- Stated exercise: Each line that holds the word "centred" counts once; report the total and nothing else.
■ ■ ■ ■
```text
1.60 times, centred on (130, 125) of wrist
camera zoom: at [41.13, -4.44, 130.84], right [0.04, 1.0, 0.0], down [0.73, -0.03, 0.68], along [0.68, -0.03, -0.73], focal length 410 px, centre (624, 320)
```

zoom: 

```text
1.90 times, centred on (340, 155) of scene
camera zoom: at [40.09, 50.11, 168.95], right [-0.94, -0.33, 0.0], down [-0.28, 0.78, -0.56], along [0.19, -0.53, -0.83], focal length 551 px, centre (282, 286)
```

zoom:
■ ■ ■ ■
- Finished task: 2